#### DATA SHOWN:

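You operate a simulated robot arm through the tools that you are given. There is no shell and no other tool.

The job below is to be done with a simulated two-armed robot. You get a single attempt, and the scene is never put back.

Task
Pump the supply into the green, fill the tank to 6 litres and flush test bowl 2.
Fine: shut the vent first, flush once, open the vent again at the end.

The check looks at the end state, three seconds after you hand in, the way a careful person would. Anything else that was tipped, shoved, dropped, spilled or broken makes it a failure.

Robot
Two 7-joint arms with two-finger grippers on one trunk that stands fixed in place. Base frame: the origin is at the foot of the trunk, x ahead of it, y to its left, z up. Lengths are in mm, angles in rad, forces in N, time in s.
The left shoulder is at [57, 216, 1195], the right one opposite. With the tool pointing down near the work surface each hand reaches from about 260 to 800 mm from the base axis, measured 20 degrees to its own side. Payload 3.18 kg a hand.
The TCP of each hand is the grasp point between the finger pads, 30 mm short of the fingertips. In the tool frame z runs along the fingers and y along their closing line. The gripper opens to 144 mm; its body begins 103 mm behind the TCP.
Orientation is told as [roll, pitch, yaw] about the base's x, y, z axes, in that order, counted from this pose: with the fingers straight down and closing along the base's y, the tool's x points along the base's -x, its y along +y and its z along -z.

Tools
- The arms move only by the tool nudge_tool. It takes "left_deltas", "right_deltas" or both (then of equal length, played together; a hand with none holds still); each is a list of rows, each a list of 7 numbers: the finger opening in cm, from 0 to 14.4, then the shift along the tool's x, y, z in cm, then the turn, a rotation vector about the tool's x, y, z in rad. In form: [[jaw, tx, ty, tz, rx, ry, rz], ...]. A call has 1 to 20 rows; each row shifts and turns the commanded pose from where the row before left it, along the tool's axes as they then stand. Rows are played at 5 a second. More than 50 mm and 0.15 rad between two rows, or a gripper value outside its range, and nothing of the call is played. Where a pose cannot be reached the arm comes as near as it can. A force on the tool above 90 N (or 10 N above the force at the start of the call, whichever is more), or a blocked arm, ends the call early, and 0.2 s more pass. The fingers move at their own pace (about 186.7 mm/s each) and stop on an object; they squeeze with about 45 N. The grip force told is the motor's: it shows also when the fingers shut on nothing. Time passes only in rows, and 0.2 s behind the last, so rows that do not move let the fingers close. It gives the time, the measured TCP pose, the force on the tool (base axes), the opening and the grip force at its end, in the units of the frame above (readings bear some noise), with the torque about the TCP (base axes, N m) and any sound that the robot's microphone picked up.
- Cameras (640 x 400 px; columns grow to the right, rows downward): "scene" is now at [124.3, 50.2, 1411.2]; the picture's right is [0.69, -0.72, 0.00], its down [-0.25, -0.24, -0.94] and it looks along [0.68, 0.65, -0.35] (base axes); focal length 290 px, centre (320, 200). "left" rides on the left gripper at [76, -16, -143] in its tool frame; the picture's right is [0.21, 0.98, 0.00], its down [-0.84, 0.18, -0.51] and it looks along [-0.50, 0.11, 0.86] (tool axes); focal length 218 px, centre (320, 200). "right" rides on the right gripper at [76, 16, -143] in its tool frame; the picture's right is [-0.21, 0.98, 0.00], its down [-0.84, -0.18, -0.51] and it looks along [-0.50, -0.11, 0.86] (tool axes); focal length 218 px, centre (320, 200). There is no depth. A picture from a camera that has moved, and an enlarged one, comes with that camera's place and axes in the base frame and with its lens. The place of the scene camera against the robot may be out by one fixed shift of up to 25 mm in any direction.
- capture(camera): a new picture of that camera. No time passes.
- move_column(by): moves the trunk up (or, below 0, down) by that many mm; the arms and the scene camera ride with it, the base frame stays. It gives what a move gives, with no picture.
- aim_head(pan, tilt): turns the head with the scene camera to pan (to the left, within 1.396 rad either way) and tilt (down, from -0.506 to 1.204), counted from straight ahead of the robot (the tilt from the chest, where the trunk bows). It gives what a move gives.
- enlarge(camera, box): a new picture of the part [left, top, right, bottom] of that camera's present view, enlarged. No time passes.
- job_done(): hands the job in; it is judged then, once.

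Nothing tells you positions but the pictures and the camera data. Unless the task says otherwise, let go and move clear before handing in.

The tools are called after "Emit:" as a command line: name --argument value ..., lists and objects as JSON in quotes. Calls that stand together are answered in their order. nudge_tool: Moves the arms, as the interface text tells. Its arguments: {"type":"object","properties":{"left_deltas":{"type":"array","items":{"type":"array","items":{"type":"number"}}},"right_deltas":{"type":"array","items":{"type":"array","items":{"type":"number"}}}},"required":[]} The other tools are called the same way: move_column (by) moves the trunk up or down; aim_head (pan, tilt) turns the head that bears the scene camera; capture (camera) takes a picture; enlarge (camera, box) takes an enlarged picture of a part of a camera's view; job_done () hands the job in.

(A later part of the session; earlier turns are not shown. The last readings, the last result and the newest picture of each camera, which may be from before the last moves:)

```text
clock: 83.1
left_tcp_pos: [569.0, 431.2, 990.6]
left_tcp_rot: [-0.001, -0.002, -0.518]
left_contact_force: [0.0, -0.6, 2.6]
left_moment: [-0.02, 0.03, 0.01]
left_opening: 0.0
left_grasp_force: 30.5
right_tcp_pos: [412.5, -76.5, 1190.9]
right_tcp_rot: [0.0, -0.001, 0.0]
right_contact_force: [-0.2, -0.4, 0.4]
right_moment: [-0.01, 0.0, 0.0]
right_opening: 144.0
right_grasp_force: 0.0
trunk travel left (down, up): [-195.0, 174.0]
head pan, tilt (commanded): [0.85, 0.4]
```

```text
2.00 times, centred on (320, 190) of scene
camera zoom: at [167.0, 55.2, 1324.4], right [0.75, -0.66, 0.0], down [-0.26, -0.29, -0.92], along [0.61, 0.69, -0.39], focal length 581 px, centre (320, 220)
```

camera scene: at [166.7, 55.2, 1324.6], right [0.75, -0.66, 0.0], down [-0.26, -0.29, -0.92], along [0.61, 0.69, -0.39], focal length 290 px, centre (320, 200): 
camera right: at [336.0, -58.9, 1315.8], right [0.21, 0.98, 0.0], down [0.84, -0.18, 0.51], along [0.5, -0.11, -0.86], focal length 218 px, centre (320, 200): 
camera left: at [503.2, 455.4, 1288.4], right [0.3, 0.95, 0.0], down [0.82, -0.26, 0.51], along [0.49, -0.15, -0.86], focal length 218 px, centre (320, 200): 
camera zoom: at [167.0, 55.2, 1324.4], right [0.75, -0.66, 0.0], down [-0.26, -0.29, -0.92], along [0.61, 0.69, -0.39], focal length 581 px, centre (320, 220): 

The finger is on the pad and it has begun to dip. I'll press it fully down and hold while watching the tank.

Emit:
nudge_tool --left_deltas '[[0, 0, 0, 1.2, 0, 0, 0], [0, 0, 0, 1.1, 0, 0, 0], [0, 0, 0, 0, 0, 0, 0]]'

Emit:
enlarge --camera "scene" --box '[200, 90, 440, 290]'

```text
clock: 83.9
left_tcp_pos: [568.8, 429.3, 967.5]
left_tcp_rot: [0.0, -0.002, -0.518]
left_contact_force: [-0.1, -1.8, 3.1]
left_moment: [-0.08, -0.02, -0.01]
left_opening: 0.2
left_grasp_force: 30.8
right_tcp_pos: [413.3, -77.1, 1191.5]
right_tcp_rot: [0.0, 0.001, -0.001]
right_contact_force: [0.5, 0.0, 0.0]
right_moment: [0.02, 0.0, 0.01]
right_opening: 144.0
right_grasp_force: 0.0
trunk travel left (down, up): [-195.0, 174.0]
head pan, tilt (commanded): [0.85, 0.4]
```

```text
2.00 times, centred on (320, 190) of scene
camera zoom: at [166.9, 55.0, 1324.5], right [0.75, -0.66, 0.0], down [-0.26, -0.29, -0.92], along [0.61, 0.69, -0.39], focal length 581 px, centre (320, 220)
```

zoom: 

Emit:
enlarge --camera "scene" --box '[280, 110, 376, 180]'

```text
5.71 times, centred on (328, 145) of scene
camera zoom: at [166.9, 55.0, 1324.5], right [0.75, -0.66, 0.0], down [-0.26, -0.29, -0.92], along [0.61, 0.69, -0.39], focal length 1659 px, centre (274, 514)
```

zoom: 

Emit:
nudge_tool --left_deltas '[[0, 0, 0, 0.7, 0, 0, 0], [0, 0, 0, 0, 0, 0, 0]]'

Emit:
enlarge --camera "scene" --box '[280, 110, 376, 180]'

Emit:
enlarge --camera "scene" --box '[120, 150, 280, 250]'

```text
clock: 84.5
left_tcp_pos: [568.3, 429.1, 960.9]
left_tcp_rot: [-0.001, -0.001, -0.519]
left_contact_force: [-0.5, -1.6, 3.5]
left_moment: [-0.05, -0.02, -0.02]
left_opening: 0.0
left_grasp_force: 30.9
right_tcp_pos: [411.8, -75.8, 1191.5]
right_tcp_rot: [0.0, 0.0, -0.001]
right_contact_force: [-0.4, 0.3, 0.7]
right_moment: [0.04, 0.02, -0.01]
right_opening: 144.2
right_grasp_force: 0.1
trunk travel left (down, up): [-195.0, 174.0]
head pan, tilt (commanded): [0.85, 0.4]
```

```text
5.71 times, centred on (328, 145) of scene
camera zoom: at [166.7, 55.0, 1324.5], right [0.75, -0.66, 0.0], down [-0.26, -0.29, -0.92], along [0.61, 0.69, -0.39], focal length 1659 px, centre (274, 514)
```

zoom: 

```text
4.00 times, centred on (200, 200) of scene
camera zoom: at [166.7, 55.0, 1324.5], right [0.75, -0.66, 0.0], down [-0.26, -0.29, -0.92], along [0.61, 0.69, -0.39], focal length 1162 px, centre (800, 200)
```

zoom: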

#### EXERCISE:
Count each line of the data where the word "below" appears, then reply with the total only.

#### WRITTEN RESPONSE:
2